EXERCISE A:
In the records that follow, the lines from the one containing "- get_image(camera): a" to the one containing "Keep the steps", inclusive, are to be given again exactly.

PASSAGE:
TASAWUF DAN PEMIKIRAN ISLAM INDONESIA
Di dalam seminar internasional tentang “Melacak Jejak Tasawuf Falsafi di Indonesia”, yang digelar Pusat Studi Jepang, UI, bekerjasama dengan ISIP dan ICAS, maka ada suatu hal yang sangat menarik, yaitu ketika Prof. Dr. Abdul Hadi WM, mengungkapkan bahwa mustahil mempelajari budaya dan mengembangkan budaya Indonesia tanpa mempelajari tasawuf. Baginya, tasawuf merupakan bagian penting bagi masyarakat Indonesia. Tasawuf tidak akan bisa dilepaskan dari pemikiran dan praksis keagamaan di Indonesia. Jika kita ingin mempelajari budaya Nusantara atau budaya Indonesia, maka menjadi kewajiban kita untuk mempelajari tradisi tasawuf di Indonesia.

EXERCISE B:
Cite the passage exactly. Begin with "TASAWUF DAN PEMIKIRAN" and finish with "tasawuf di Indonesia.".

Stored entries:
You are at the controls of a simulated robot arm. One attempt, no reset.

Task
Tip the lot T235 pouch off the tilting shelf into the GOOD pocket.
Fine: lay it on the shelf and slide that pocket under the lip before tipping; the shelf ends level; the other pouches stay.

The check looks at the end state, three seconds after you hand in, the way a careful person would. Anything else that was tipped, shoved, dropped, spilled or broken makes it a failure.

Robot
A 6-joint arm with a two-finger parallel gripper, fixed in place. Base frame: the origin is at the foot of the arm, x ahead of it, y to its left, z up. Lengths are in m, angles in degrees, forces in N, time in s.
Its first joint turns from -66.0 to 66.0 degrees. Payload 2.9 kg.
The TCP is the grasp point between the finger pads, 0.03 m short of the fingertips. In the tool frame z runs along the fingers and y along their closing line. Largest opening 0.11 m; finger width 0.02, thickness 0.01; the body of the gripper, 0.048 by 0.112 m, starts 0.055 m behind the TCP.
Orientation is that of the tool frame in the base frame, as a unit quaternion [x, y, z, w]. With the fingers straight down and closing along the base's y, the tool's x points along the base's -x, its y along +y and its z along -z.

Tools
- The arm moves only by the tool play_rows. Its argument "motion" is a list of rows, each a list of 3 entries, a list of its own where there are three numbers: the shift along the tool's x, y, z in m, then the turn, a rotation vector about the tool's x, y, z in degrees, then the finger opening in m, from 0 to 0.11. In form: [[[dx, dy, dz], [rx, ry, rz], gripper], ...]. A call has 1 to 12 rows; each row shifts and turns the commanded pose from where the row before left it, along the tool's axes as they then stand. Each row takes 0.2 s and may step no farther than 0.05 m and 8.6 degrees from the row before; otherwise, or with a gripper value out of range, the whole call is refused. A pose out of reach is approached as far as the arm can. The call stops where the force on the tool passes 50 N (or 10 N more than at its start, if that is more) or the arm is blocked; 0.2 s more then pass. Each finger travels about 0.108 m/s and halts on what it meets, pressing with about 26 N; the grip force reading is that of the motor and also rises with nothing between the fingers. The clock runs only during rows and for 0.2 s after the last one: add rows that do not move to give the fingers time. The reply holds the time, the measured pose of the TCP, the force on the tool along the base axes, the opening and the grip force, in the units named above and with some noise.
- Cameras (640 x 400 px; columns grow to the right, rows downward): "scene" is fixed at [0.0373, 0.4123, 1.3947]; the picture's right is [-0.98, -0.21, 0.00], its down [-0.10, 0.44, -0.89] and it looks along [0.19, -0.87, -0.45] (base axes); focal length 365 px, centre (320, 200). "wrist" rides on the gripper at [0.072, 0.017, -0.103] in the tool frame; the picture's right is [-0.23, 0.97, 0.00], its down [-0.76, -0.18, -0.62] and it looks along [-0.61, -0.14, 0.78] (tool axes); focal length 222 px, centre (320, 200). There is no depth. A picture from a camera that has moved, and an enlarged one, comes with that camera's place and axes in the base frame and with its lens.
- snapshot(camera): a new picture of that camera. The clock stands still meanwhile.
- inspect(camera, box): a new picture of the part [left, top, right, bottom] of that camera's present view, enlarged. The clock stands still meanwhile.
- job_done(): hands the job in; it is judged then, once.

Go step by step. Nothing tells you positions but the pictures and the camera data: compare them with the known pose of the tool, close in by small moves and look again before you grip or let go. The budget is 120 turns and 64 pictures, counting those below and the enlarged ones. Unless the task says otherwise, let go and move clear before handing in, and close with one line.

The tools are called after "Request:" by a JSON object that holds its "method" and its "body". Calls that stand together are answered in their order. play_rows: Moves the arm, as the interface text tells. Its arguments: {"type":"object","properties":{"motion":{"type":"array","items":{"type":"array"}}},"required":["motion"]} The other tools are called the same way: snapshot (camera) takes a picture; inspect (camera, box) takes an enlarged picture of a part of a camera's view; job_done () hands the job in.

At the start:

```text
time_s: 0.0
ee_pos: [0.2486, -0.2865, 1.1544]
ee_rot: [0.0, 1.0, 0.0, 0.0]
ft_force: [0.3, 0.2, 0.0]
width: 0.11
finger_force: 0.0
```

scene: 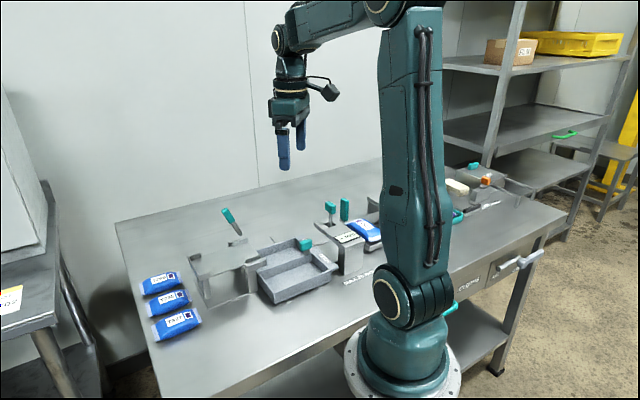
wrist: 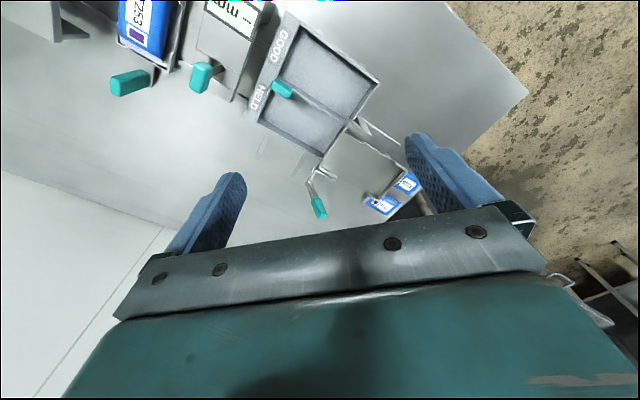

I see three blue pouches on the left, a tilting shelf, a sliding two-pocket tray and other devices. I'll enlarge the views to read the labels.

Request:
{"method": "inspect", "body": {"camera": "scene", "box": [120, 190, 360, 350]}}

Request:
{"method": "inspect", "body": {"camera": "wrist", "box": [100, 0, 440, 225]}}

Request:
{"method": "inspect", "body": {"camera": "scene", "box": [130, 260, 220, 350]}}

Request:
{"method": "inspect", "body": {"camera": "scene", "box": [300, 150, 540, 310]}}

...

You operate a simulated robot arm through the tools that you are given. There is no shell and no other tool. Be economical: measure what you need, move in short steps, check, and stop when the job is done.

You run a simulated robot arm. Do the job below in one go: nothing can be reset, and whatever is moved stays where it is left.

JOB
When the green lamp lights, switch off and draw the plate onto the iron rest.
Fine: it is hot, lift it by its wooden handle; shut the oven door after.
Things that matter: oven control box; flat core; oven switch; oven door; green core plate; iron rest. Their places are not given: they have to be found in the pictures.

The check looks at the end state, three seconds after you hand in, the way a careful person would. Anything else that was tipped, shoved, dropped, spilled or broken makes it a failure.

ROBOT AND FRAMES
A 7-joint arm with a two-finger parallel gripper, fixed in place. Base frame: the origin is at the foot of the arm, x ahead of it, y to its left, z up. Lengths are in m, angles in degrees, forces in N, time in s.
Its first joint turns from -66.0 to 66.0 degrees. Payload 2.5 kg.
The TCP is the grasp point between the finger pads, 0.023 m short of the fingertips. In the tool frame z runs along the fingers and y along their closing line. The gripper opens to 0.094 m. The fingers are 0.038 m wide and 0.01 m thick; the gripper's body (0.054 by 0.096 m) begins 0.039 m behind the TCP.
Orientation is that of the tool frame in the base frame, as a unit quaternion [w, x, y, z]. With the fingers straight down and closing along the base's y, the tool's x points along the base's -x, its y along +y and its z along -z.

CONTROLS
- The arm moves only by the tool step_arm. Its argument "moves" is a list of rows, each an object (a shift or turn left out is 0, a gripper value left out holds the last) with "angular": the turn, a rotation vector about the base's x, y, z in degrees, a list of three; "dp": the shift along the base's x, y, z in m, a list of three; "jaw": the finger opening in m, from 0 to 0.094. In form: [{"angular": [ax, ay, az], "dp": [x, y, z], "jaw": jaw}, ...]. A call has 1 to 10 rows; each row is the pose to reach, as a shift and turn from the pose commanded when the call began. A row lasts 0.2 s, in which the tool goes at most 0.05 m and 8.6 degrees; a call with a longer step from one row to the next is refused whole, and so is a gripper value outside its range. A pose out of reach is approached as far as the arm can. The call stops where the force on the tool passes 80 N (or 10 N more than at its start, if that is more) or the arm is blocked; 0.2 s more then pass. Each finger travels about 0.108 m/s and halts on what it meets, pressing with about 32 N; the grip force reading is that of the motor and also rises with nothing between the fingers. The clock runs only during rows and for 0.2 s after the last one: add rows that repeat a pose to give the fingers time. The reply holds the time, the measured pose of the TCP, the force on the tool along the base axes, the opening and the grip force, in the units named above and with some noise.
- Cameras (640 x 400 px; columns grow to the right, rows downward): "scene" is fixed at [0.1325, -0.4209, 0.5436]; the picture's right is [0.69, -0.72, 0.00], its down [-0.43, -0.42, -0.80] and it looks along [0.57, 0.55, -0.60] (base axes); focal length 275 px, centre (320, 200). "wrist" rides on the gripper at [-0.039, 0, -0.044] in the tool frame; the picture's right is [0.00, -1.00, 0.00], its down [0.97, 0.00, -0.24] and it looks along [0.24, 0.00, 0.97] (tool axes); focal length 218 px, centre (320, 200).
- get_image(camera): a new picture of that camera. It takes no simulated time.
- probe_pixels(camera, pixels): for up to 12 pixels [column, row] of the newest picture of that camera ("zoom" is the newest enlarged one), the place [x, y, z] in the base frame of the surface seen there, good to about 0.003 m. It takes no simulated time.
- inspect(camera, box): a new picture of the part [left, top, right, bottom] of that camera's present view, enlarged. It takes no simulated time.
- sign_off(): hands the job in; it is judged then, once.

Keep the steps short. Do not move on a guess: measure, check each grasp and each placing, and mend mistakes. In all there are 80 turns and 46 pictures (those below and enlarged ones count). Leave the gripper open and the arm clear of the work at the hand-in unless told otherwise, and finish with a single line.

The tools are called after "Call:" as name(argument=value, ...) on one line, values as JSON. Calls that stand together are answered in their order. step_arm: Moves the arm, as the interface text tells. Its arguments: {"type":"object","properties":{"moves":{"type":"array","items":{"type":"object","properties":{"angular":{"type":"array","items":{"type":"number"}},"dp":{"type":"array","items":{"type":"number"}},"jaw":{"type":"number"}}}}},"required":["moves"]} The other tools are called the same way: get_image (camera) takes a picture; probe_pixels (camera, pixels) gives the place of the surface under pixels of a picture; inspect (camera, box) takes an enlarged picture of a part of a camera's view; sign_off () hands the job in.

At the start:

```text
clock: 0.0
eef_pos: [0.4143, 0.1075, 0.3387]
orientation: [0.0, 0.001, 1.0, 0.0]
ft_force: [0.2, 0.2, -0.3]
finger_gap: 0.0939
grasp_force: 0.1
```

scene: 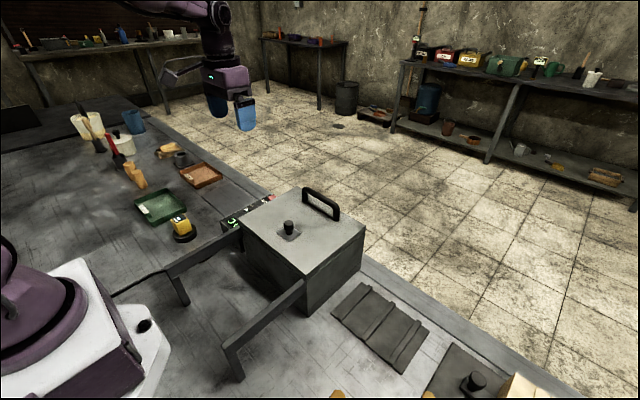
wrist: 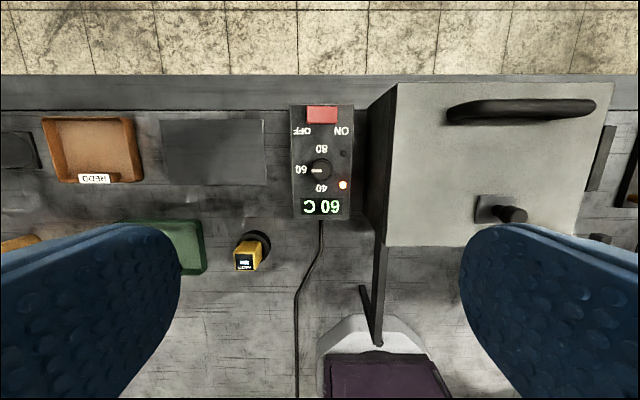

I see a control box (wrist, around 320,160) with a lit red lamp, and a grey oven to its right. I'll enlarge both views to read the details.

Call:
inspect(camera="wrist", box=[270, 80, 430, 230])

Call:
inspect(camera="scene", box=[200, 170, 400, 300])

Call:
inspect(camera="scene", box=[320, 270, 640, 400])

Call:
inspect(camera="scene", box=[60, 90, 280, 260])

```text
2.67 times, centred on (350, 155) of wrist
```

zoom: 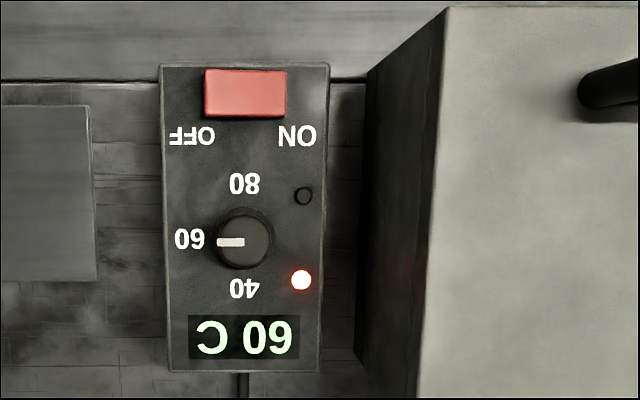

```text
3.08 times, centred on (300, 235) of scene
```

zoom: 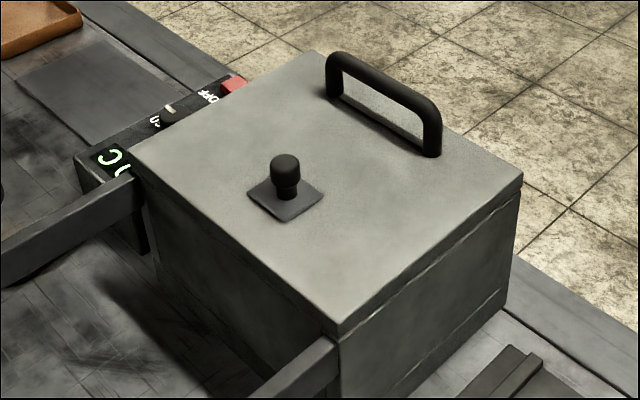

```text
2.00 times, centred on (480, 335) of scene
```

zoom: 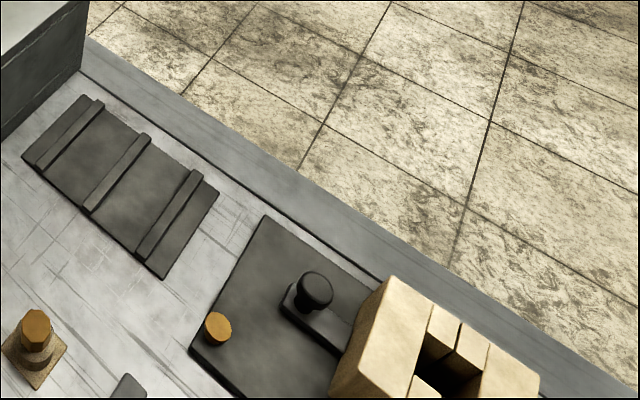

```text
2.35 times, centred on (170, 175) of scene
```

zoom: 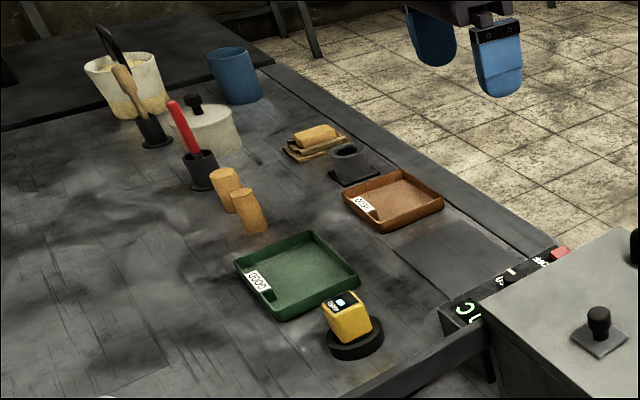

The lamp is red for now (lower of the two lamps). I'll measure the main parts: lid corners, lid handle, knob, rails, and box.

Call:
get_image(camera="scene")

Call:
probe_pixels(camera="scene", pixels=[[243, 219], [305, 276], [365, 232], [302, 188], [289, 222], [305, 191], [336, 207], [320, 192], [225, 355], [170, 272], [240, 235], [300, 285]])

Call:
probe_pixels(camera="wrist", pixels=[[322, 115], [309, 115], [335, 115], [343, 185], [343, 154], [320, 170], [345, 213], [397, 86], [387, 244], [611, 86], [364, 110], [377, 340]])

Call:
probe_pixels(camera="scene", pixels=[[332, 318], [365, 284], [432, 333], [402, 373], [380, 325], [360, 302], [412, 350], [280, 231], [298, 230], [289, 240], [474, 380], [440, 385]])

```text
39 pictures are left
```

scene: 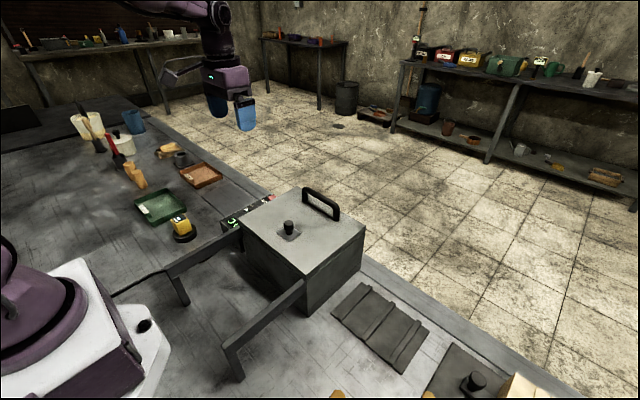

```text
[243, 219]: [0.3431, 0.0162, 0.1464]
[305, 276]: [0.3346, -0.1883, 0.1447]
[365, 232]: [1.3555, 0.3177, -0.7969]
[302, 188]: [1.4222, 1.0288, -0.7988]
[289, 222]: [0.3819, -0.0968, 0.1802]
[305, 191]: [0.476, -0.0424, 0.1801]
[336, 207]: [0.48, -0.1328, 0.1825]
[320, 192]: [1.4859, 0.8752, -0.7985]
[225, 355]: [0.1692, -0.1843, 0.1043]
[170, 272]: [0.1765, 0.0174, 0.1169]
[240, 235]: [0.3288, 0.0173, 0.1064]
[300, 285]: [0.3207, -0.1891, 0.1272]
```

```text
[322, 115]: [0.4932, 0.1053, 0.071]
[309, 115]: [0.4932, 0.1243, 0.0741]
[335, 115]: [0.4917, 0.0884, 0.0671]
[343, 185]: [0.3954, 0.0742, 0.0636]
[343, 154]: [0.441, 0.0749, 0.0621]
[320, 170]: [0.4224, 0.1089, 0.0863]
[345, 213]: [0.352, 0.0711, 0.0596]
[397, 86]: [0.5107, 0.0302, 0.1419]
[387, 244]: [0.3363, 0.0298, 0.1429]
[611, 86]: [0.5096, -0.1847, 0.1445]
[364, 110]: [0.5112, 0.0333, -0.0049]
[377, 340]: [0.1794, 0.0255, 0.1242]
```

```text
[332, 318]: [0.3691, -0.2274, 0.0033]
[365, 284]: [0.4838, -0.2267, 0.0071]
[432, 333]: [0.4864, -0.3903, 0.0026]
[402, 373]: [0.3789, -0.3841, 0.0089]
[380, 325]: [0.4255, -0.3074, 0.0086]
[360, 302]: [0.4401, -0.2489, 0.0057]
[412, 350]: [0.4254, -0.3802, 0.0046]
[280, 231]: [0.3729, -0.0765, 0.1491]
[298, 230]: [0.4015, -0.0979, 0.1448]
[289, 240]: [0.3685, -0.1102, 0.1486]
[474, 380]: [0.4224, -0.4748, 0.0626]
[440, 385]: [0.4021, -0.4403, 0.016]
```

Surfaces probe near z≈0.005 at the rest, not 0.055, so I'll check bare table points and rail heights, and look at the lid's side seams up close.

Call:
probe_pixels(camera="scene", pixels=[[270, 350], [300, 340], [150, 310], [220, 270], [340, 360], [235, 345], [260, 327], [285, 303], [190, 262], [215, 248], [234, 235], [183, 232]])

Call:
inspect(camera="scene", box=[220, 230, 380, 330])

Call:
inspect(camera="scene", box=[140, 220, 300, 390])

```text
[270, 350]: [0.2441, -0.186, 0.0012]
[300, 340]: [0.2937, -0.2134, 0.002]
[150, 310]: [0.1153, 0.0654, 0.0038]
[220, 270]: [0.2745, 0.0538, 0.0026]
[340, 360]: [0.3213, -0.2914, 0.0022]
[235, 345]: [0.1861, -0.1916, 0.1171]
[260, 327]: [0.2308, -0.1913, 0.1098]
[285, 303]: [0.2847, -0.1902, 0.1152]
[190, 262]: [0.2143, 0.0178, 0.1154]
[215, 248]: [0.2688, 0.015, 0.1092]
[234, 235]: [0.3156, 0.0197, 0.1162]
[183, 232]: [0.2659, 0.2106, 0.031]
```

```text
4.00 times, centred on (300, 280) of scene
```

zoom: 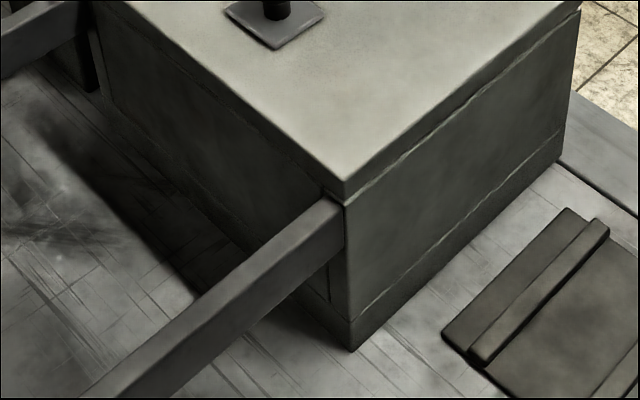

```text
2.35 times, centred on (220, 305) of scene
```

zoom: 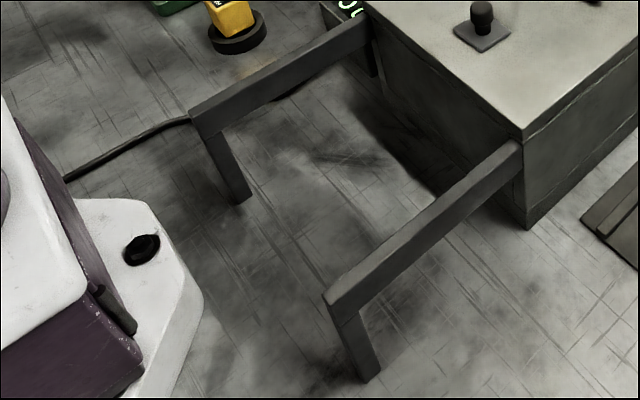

SOLUTION A:
- get_image(camera): a new picture of that camera. It takes no simulated time.
- probe_pixels(camera, pixels): for up to 12 pixels [column, row] of the newest picture of that camera ("zoom" is the newest enlarged one), the place [x, y, z] in the base frame of the surface seen there, good to about 0.003 m. It takes no simulated time.
- inspect(camera, box): a new picture of the part [left, top, right, bottom] of that camera's present view, enlarged. It takes no simulated time.
- sign_off(): hands the job in; it is judged then, once.

Keep the steps short. Do not move on a guess: measure, check each grasp and each placing, and mend mistakes. In all there are 80 turns and 46 pictures (those below and enlarged ones count). Leave the gripper open and the arm clear of the work at the hand-in unless told otherwise, and finish with a single line.

SOLUTION B:
TASAWUF DAN PEMIKIRAN ISLAM INDONESIA
Di dalam seminar internasional tentang “Melacak Jejak Tasawuf Falsafi di Indonesia”, yang digelar Pusat Studi Jepang, UI, bekerjasama dengan ISIP dan ICAS, maka ada suatu hal yang sangat menarik, yaitu ketika Prof. Dr. Abdul Hadi WM, mengungkapkan bahwa mustahil mempelajari budaya dan mengembangkan budaya Indonesia tanpa mempelajari tasawuf. Baginya, tasawuf merupakan bagian penting bagi masyarakat Indonesia. Tasawuf tidak akan bisa dilepaskan dari pemikiran dan praksis keagamaan di Indonesia. Jika kita ingin mempelajari budaya Nusantara atau budaya Indonesia, maka menjadi kewajiban kita untuk mempelajari tradisi tasawuf di Indonesia.